◆ What is asked
[1] Show the exact text of the extract starting from "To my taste" and stopping at the end of "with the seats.".
[2] Carry the extract on from its last sentence.

-------- Provided records

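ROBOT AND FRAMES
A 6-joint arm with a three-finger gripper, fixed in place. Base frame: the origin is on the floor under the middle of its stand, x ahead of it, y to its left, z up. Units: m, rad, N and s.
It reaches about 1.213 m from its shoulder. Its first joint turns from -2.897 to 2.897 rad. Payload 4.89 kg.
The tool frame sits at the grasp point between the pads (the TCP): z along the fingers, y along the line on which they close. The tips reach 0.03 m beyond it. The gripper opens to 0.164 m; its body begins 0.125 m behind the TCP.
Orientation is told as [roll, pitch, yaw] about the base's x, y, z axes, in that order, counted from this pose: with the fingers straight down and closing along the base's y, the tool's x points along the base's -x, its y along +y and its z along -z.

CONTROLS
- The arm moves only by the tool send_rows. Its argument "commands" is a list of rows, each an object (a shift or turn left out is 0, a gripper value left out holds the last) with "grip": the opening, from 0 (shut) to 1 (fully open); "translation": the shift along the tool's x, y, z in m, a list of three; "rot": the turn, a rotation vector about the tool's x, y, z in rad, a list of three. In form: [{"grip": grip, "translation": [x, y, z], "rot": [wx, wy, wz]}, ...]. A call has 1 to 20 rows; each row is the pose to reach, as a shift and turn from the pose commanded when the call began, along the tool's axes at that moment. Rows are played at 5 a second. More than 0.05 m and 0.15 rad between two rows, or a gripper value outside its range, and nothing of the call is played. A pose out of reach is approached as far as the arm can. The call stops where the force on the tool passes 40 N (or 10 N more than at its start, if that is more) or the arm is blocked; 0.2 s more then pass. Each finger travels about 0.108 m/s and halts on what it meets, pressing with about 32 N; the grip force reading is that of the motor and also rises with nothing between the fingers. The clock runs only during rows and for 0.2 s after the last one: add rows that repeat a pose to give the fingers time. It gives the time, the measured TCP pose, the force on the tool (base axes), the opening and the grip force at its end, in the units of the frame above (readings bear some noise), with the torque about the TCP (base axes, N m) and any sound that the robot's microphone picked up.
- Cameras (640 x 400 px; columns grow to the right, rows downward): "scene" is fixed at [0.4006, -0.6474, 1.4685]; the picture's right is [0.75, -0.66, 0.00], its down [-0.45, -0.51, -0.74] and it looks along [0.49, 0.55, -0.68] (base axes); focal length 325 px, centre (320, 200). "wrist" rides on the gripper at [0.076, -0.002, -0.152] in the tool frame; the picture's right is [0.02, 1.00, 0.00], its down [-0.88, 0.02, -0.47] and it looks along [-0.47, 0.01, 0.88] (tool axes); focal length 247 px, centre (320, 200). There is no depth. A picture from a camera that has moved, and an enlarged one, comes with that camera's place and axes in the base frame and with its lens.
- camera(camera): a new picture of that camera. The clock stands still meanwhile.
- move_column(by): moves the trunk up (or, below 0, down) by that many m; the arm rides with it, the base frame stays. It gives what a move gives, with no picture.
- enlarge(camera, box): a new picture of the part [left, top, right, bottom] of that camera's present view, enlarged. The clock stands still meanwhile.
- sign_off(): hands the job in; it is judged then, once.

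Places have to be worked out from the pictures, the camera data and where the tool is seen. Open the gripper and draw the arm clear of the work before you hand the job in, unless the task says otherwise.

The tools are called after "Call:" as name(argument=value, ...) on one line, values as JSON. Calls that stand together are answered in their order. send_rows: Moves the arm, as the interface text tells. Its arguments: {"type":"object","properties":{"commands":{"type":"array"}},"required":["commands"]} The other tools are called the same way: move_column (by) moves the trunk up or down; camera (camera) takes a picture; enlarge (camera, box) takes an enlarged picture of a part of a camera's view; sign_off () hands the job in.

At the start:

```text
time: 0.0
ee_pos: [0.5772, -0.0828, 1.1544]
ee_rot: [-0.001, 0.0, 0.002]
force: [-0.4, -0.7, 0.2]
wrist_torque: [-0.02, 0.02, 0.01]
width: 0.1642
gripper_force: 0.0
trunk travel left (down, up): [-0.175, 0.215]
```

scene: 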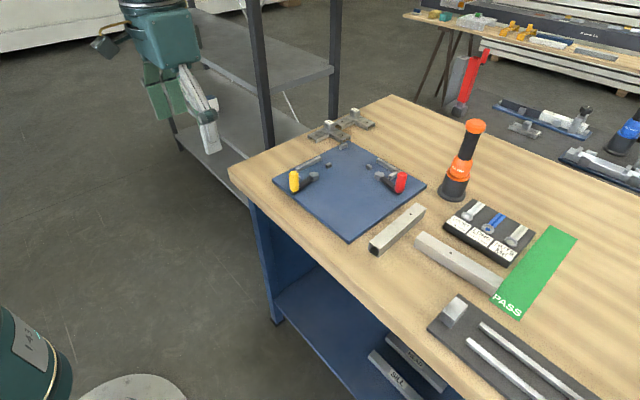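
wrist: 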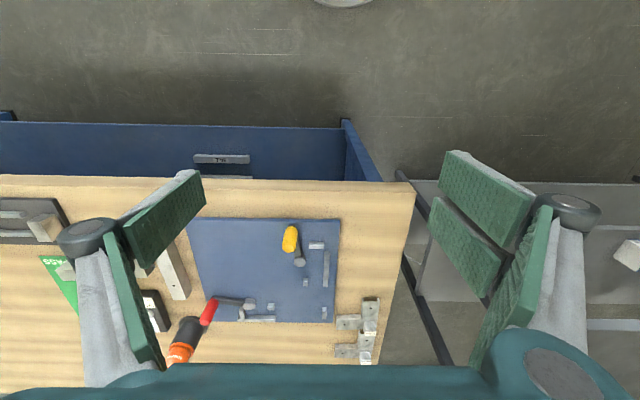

----------------
-------- Provided records

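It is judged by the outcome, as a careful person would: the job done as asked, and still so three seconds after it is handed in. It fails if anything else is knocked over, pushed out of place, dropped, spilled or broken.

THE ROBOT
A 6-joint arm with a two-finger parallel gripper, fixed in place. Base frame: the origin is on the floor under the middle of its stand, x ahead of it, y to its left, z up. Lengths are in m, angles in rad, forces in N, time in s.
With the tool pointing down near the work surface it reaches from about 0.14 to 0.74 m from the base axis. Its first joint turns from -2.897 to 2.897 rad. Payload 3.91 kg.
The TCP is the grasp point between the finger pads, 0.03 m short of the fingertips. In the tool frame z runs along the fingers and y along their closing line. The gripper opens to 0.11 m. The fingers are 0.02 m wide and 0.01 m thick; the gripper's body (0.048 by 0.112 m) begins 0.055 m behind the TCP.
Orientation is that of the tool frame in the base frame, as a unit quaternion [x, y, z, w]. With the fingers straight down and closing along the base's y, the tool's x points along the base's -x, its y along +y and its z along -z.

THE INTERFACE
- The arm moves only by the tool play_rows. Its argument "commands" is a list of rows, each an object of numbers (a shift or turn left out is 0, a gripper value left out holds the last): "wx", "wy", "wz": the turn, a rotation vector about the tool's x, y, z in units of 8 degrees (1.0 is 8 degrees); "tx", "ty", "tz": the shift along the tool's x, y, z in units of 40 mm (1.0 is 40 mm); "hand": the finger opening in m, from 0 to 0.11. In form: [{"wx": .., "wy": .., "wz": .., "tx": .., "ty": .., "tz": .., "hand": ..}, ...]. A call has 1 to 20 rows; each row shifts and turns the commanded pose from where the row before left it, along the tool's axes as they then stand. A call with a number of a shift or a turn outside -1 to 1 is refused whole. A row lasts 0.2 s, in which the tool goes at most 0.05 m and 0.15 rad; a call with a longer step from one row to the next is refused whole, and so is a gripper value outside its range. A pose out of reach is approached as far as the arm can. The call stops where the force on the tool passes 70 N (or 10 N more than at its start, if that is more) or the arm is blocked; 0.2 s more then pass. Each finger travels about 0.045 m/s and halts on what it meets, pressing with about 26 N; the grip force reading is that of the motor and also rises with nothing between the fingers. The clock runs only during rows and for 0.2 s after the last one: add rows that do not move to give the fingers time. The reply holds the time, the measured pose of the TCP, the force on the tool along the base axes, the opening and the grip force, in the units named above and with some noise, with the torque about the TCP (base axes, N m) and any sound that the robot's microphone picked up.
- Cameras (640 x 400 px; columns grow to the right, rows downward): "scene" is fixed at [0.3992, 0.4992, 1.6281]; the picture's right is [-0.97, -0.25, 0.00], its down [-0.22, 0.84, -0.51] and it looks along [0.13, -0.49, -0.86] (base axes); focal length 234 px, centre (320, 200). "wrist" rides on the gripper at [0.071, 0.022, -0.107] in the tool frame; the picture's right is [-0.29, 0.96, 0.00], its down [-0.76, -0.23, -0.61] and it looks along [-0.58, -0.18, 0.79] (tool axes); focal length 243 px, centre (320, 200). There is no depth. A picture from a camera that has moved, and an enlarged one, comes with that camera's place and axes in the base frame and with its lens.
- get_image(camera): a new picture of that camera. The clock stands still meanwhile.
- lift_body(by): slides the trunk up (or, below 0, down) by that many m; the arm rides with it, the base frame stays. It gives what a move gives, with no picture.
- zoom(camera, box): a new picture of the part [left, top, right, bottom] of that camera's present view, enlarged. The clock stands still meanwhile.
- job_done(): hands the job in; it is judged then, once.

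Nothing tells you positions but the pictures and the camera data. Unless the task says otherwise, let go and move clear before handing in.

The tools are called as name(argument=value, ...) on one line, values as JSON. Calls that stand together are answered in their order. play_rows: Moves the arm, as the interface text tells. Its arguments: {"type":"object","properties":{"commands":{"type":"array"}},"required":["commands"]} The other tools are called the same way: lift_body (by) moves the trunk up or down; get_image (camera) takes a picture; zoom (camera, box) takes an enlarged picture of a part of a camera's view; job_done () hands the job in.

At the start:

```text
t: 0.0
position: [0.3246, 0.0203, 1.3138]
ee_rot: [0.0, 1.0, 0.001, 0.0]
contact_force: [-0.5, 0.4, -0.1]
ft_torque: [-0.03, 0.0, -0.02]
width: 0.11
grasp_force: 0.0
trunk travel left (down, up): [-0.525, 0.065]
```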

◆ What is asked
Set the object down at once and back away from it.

----------------
-------- Extract

Review and photos by Lesley Wimbush
Click image to enlarge
My nine-year old nephew – an eager co-pilot on many of my test drives is a genuine car-guy in the making. With a natural affinity for gadgets, he asks some surprisingly thoughtful questions, notices features that I miss, and provides me with incentive to give the manual more than a cursory once-over.
Diplomatically, after hearing that my next press ride would be the 2005 Kia Sorento, his reaction was a non-commital ‘oh’. Okay, so maybe the Kia name doesn’t rate high on the cool scale when you’re a nine year old boy with shelves of die-cast muscle cars, and a radio controlled import that’s already had an engine swap and suspension upgrade – but it scores big points for driveability, useability and value. Funny though, after a couple of rides in the Sorento, he gave it the coveted two thumbs up, primarily for the plush, heated leather seats and the numbers of buttons and speakers on the sound system.
Our test model, which I had for two weeks, was the Sorento EX Luxury edition. The upscale EX model includes every option available on the base LX, but with the addition of alloy wheels, two-tone body cladding, chrome exterior trim, power sunroof, fog lights, eight-way power driver’s seat, HomeLink programmable remote system, a Delphi premium AM/FM/CD/cassette audio system with 10 speakers and steering-wheel mounted audio controls, remote keyless entry system, rear flip open glass and panic alarm and a multi-meter including outside temperature gauge, compass, altimeter and barometer to the overhead console, automatic climate control, auto headlights, leather seats and available Torque-on-Demand system – including four-wheel drive, antilock brakes and a rear spoiler.
Click image to enlarge
The Sorento is a really comfortable vehicle. Interior ergonomics were well thought out and simple. I liked the heated leather seats, which were just right even on long road trips. There was plenty of legroom, both up front and in the rear and head room wasn’t a problem for the tallest of passengers.
To my taste – the brushed aluminum used on the shifter console would have been infinitely preferable to the dreary artificial wood on the dash and steering wheel. Belonging to the school of thought that would take a good quality change purse over an entire set of cheap luggage any day – I’d even prefer a contrasting vinyl over synthetic wood. Instrument panel and gauges were nice enough, although the gauges when illuminated were a sickly lime-green.
The Sorento has seating for five people. Six cupholders and an under-seat storage tray are included. Cargo space totals 66.4 cubic feet when the 60/40 rear seats are folded down. It’s a fiddly process however. Headrests must be pulled off first, then stowed with the seats.

----------------

◆ Written responses
[1]
To my taste – the brushed aluminum used on the shifter console would have been infinitely preferable to the dreary artificial wood on the dash and steering wheel. Belonging to the school of thought that would take a good quality change purse over an entire set of cheap luggage any day – I’d even prefer a contrasting vinyl over synthetic wood. Instrument panel and gauges were nice enough, although the gauges when illuminated were a sickly lime-green.
The Sorento has seating for five people. Six cupholders and an under-seat storage tray are included. Cargo space totals 66.4 cubic feet when the 60/40 rear seats are folded down. It’s a fiddly process however. Headrests must be pulled off first, then stowed with the seats.

[2]
In 4×4 mode, the Sorento is impressively sure-footed in the most slippery of conditions. The Sorento was completely unfazed by the weather. Once I got used to the pitch and yaw of the rather pronounced body roll, the ride is really quite comfortable although on the soft side. Surprisingly – it rides even better over rough road than smooth pavement where the roll is less evident. The rack-and-pinion, power assist steering has a somewhat light feel, delivering excellent control.
Click image to enlarge
The Sorento uses a truck-like body-on-frame construction with a nine cross-member ladder frame. The suspension consists of double-wishbone coil spring with gas strut damper and stabilizer bar in front, and 5-link, coil spring with gas damper and stabilizer bar in the rear. It rides on 2710 mm (106.7-inch) wheelbase and measures 4567 mm (179.8 inches) long in total.
With ground clearance being just over 200 mm (8 inches) and having a short front and rear overhang, navigating steep terrain isn’t a problem. It’s no off-road pretender – the Sorento was named the ‘Best SUV Value” by the Northwest Automotive Press Association last Fall at their annual Mudfest competition. Voted upon by 20 members of the Pacific Northwest automotive press, this award is Sorento’s third Mudfest honor in three years.
The biggest change for the 2005 model year is the new electronically controlled five-speed Sportmatic transmission, replacing the four-speed automatic. The test model came with Steptronic – a clutchless manual shifting system, which functioned well and is easy to use, but doesn’t work when 4WD is engaged. The Sportmatic transmission automatically downshifts from fifth gear to fourth gear in manual select mode, providing instant throttle response when passing. Large discs and ABS on all four wheels means that the Sorento stops when you want it to.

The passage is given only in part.